Required task:
Show every line in the entries below where the word "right" appears.

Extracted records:

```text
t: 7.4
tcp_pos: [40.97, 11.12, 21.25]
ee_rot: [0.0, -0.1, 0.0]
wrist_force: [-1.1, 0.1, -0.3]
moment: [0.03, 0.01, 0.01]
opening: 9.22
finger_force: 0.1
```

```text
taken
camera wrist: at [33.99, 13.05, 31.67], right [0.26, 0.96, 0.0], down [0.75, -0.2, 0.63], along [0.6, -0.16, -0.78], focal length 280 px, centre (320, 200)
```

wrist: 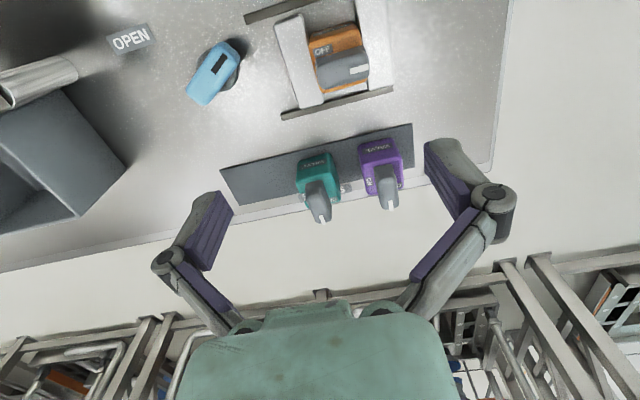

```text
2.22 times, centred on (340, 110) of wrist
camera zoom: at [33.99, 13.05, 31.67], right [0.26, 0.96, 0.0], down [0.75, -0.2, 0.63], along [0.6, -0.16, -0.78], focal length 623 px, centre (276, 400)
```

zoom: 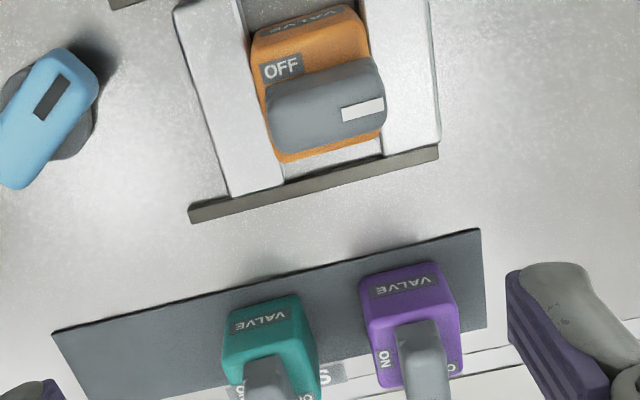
---
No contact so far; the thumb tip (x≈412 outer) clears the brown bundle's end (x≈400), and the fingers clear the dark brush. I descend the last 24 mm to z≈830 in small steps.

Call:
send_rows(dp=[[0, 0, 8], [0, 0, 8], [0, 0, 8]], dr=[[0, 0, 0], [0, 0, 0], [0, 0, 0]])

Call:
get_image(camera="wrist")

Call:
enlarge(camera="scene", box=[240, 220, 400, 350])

Answer to this exercise:
camera wrist: at [33.99, 13.05, 31.67], right [0.26, 0.96, 0.0], down [0.75, -0.2, 0.63], along [0.6, -0.16, -0.78], focal length 280 px, centre (320, 200)
camera zoom: at [33.99, 13.05, 31.67], right [0.26, 0.96, 0.0], down [0.75, -0.2, 0.63], along [0.6, -0.16, -0.78], focal length 623 px, centre (276, 400)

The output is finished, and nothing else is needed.